> **Source extract**

Economic historians estimate that average living standards in England in 1800 were roughly comparable to those in Roman Britain. The technologies changed, the empires rose and fell, but the basic social structure remained: a tiny elite commanding the labor and resources of the vast majority.
The Great Escape: The Growth Revolution
The transformation that began around 1870 wasn't just economic—it led to a fundamental restructuring of human social relations. For the first time since the advent of agriculture, ordinary people began experiencing sustained improvements in living standards. The numbers are extraordinary: global GDP per capita grew more between 1870 and 2000 than it had in all previous human history combined.

The timing and texture of this transformation varied dramatically across the globe. While northwestern Europe pioneered the initial breakthrough, other regions found their own paths to modernity. Japan's Meiji Restoration demonstrated that rapid modernization didn't require Western cultural values - just ask the Russian army that faced Japanese railways and weapons in 1905. China's trajectory offers an even more intriguing case: after missing the first wave of industrialization, it achieved in 40 years what took Britain 150. Meanwhile, areas like the Ottoman Empire showed how existing institutions could both enable and resist change - with the Janissaries starting as a key military strength, before becoming a liability with their fierce resistance to the modernization of the Ottoman army. The global South offers a particularly complex tapestry. While some regions, like Latin America, suggest that natural resources can be a double-edged sword (just ask the silver miners of Potosí, whose toil enriched Spain while their own land languished), others, like India, show how ancient institutions like caste could be both reshaped and sometimes reinforced by modernization – the British census system's rigid categorization of caste identities would have bewildered medieval Indian rulers with their more fluid social hierarchies. In short, the path to modernity was less of a common highway and more a series of winding, often bumpy, roads.

> **Given data**
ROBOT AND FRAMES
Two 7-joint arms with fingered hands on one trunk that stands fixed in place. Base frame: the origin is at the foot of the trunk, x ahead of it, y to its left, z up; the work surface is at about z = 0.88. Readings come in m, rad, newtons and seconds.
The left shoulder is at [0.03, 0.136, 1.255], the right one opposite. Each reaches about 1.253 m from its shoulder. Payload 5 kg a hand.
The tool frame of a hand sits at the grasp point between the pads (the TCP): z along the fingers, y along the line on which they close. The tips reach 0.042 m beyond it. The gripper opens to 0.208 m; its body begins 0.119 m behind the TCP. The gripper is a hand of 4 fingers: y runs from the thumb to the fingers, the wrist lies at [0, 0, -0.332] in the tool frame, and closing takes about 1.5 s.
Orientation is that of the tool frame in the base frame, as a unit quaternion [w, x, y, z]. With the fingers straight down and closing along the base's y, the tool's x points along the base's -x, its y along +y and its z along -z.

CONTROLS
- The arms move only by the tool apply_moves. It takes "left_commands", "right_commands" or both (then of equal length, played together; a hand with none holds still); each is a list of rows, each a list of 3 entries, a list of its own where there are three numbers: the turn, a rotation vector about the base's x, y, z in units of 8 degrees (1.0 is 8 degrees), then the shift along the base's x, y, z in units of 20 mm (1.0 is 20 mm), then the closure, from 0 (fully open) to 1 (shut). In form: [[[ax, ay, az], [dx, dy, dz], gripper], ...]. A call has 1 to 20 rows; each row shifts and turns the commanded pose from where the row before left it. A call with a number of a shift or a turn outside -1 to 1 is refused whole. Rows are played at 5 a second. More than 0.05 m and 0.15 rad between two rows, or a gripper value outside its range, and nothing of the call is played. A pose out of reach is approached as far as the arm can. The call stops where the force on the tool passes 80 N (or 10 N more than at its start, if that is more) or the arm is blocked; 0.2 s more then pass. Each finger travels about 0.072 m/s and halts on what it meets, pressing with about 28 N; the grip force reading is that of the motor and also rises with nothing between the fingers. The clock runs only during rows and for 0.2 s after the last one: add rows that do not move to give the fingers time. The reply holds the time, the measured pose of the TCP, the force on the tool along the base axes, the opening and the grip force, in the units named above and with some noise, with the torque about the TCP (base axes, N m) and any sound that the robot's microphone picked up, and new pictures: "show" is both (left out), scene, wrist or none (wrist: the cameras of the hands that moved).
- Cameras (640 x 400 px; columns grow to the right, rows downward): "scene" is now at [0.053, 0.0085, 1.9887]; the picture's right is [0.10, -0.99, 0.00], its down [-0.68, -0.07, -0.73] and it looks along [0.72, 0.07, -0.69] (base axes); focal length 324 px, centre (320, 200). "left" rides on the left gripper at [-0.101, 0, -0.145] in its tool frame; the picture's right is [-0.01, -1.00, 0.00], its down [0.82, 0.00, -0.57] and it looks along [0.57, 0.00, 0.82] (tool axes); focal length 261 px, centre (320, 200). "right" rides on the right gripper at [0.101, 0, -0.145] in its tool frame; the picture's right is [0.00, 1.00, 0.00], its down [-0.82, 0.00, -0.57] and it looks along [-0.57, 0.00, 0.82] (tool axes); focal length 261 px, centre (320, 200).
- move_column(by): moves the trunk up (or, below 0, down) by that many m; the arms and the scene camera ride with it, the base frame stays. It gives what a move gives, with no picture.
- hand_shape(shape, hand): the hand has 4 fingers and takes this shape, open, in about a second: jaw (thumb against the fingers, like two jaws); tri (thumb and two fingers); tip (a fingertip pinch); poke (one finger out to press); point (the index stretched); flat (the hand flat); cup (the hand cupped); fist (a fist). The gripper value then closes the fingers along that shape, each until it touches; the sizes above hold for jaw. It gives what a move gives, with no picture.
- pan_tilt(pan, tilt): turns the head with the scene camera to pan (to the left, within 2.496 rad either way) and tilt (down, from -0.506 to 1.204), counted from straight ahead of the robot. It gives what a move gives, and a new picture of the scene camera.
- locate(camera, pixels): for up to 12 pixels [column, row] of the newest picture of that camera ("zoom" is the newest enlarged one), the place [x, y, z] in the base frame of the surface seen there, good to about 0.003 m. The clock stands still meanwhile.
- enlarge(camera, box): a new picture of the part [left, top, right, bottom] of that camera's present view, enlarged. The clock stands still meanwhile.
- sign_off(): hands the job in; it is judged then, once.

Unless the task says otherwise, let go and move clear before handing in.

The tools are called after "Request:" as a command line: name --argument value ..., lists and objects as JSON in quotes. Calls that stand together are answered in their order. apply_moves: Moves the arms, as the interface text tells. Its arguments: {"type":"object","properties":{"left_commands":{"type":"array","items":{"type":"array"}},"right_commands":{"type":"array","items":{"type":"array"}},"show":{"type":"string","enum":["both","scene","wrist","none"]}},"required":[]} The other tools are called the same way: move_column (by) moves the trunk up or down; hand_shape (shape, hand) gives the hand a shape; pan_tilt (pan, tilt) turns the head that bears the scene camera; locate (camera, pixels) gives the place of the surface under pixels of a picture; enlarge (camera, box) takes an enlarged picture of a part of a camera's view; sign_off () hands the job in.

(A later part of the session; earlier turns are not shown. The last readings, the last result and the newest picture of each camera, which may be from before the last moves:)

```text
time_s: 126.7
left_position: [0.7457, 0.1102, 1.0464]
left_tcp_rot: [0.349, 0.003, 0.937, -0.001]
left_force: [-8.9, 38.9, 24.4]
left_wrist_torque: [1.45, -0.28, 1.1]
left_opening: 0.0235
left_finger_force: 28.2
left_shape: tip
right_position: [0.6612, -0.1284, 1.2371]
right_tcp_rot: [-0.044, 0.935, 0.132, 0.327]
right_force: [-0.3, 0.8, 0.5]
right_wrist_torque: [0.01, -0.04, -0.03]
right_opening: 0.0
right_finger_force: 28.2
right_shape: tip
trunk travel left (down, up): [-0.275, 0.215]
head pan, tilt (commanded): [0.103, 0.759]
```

> **Required tasks**
A. Set down the source extract as it stands from "The Great Escape: The" to "human history combined.", and nothing more.
B. Keep the source extract going from its last sentence.

> **Answer set**
A.
The Great Escape: The Growth Revolution
The transformation that began around 1870 wasn't just economic—it led to a fundamental restructuring of human social relations. For the first time since the advent of agriculture, ordinary people began experiencing sustained improvements in living standards. The numbers are extraordinary: global GDP per capita grew more between 1870 and 2000 than it had in all previous human history combined.

B.
Pressure from Below
This material transformation enabled—though didn't guarantee—the expansion of human freedom, but the path was anything but straight. The early phases of industrialization actually worsened conditions for most workers. In 1840s Manchester, life expectancy dropped to just 28 years—making the medieval peasant's lot seem almost enviable. The Gilded Age saw unprecedented concentration of wealth alongside grinding poverty. Yet these very conditions sparked new forms of collective action. Workers gained power through unions and strikes. A new bourgeois class emerged that demanded political rights to match their economic clout. The expansion of suffrage and civil rights came not as gifts from enlightened rulers, but through sustained pressure from below. When British women gained full voting rights in 1928, it was the culmination of decades of militant suffragette activism, not a natural evolution of democratic ideals.
The Growth Enigma
The deeper mystery is why sustained economic growth emerged when it did, and how we achieved something that had eluded human societies for millennia. Despite decades of debate, there's no consensus among historians and economists about why humanity finally broke free from the Malthusian trap. (2) Was it the Scientific Revolution? The development of new financial institutions? The exploitation of fossil fuels? The emergence of inclusive political institutions?
This question becomes even more pressing as we face a period of profound turbulence that threatens the upward stroke of our U-shaped curve. After nearly 150 years of progress toward greater freedom and equality, we're seeing concerning reversals. The post-Cold War narrative—that globalization, technology, and liberal democracy would inevitably create a more prosperous and freer world—has fractured. Populist movements have gained strength across both developed and developing nations, fueled by people who feel that progress has left them behind. The humanist vision that helped drive the expansion of both prosperity and freedom seems increasingly under strain. Rising inequality within developed nations eerily echoes pre-modern patterns of wealth concentration, while new technologies threaten to create unprecedented forms of social control that ancient despots could only dream of.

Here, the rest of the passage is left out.